Affirming words from some of my heroes

I got a note in my e-mailbox this morning from Peter Yarrow of Peter, Paul and Mary, that included these words:

White Flour is a story that needs to be told, especially in the world of today. Children need to learn how to meet the hate surrounding us without returning it – and this book shows them a special way to do that. It is a poignant and beautiful book with a story that will inspire young and old. My hat is off to David and Jenn for their important, moving, work.

That was pretty wonderful to read, especially from someone with so many years in the struggle for a better world (not to mention the writer of Puff the Magic Dragon!).  Thank you, Peter, both for the kindness and for the light you shine.

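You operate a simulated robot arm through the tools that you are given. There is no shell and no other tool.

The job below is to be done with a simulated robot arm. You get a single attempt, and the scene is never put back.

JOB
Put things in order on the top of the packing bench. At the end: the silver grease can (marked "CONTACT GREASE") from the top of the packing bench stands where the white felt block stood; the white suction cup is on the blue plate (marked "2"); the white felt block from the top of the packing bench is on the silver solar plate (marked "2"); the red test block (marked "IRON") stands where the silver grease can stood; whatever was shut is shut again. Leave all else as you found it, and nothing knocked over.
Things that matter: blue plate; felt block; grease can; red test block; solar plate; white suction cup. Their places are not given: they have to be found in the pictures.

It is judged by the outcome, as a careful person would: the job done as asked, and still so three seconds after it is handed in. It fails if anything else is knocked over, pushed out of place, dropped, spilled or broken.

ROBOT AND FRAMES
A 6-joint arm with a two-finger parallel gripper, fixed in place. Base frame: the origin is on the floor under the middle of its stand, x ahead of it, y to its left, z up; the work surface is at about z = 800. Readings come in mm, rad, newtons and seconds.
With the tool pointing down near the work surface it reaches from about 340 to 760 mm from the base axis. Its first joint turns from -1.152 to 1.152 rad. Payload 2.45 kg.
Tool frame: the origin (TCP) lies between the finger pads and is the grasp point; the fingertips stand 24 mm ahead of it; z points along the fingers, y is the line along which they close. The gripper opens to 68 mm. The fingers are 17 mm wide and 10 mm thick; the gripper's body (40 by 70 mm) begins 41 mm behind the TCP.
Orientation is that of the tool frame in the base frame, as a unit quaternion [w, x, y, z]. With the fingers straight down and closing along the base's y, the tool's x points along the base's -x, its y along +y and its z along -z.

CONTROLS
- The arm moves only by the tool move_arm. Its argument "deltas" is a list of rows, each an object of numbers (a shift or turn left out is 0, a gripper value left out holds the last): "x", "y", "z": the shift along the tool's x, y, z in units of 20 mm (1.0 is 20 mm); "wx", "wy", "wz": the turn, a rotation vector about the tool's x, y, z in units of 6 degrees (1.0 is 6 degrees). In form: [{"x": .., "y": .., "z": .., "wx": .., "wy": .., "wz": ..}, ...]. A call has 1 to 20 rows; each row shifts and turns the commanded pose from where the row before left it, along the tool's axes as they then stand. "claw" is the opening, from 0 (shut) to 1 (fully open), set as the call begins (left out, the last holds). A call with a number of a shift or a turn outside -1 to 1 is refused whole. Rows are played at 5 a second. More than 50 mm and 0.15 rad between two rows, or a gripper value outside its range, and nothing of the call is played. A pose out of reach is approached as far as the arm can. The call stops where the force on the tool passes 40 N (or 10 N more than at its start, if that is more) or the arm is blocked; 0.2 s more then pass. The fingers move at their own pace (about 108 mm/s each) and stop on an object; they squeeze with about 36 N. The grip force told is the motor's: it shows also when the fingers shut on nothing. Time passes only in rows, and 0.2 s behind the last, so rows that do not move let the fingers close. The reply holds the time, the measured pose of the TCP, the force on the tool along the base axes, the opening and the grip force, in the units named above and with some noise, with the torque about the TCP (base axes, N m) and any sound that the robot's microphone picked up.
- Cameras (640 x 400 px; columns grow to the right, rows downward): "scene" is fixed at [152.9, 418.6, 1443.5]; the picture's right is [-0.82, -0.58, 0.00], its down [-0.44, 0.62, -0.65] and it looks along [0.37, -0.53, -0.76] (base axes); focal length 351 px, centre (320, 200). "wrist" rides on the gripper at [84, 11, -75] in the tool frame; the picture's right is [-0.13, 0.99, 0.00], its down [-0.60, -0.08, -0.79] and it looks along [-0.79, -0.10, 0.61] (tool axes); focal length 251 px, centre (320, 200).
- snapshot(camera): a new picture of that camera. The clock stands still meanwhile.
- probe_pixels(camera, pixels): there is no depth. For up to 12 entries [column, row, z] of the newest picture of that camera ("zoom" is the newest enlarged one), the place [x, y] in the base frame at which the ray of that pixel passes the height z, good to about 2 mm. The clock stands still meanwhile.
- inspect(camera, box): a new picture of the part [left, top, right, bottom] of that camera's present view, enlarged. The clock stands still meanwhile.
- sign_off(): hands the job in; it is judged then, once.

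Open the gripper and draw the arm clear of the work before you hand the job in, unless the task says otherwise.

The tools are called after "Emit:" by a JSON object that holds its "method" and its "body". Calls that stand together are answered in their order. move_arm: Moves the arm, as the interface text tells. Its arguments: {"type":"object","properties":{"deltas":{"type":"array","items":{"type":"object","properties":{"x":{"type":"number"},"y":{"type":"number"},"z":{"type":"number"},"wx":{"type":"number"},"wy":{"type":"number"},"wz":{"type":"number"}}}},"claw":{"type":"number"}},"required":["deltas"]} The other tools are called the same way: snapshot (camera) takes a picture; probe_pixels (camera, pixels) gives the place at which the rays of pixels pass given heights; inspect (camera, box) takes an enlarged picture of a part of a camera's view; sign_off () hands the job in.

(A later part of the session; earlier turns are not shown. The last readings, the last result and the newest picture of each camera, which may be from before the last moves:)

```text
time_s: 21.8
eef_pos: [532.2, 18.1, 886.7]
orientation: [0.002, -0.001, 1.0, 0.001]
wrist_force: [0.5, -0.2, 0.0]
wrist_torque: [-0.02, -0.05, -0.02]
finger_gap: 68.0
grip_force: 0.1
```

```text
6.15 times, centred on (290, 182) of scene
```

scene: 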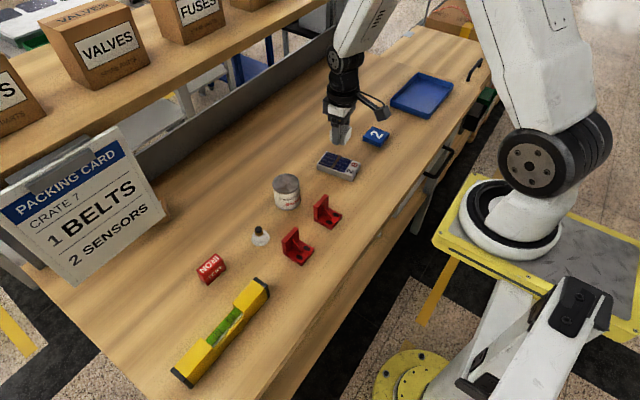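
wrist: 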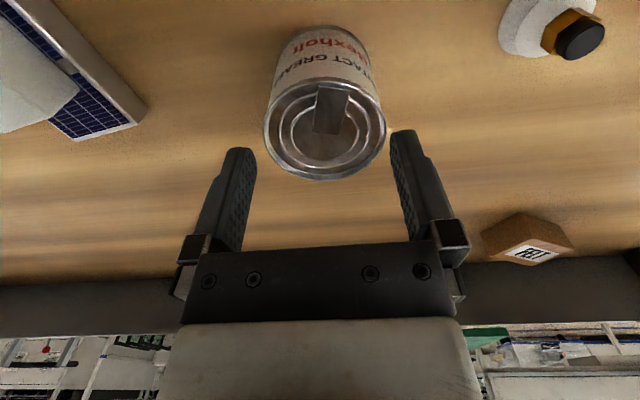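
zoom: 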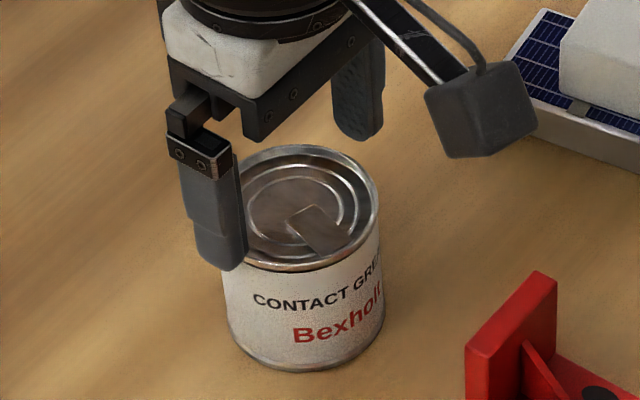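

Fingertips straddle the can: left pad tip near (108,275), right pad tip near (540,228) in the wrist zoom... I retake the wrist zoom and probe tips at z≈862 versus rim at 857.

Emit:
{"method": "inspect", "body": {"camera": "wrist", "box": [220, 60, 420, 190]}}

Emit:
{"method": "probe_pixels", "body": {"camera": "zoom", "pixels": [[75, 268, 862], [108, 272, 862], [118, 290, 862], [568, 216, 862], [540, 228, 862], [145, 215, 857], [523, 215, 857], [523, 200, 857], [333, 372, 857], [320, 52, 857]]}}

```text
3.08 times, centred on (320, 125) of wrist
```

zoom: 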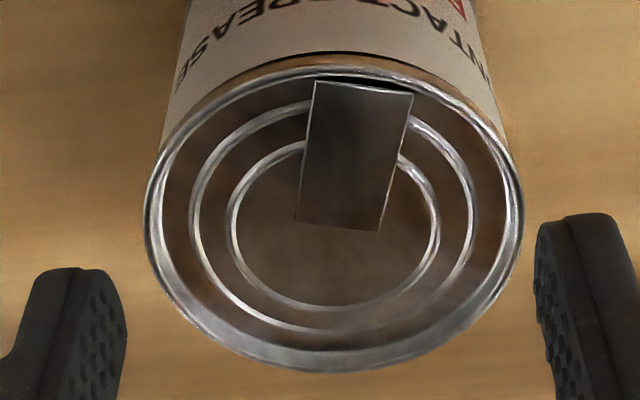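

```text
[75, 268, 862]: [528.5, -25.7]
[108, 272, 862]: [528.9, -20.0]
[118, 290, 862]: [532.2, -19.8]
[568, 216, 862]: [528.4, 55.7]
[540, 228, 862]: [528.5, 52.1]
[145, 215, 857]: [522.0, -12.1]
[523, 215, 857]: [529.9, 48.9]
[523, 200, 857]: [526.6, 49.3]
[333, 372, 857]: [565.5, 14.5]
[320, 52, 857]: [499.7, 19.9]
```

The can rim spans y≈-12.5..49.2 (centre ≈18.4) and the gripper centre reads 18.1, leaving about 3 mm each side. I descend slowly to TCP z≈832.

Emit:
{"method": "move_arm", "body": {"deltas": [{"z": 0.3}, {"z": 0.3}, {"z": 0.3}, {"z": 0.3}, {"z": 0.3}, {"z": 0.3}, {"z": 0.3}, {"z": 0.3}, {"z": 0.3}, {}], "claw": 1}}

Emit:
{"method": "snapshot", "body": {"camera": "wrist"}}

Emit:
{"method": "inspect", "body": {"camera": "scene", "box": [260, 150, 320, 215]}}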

That followed on receiving a letter in the mail a couple of days ago from Gene Sharp, one of the world’s most prominent theorists on non-violence, a Nobel Peace Prize nominee and founder/director of the Albert Einstein Institution, who wrote:

White Flour is well-written and creative, and communicates an important message to young children.

Gene Sharp is responsible for teaching the principles and practice of non-violence to people all over the world, and is widely credited with educating the activists who brought about the Arab Spring.

It’s affirming to have so much positive feedback on the book. I made the book because I agree with Peter that this is a story that needs to be told, and it’s wonderful to find that some of my heroes ‘get it’, and feel the same way.

These cool notes come on the heels of a beautiful letter from Patch Adams, the famed clown activist whom Robin Williams portrayed in the movie by the same name. He wrote:

White Flour is a brilliant children’s picture book to help open up a discussion of working for peace and justice and making it fun and meaningful. It confirms that clowning is a trick to get love close.

This is a good adventure. Thanks for spreading the word, and for celebrating with me.


Update : A little while after posting this, I got the picture above of Congressman and Civil Rights hero John Lewis holding White Flour. Activist and long-time friend of mine Will Stone gave it to him, and he was excited to hear this story of “nonviolence in action,” as he put it.  I met John Lewis a few years ago, before I had put the book out, and I will always remember him saying “Dr. King used to say to me, sometime you have to turn the world upside down in order to set it right.”  The point of that, I think, is that peacemaking is not about achieving placidity. Rep. Lewis also said “Conflict is not always a bad thing. Sometimes conflict is necessary on the way to justice.” The question for us, as peacemakers, is how we approach conflict—in ways that are destructive or ways that are constructive?

Needless to say, it is wonderful to feel respected by people I respect so deeply.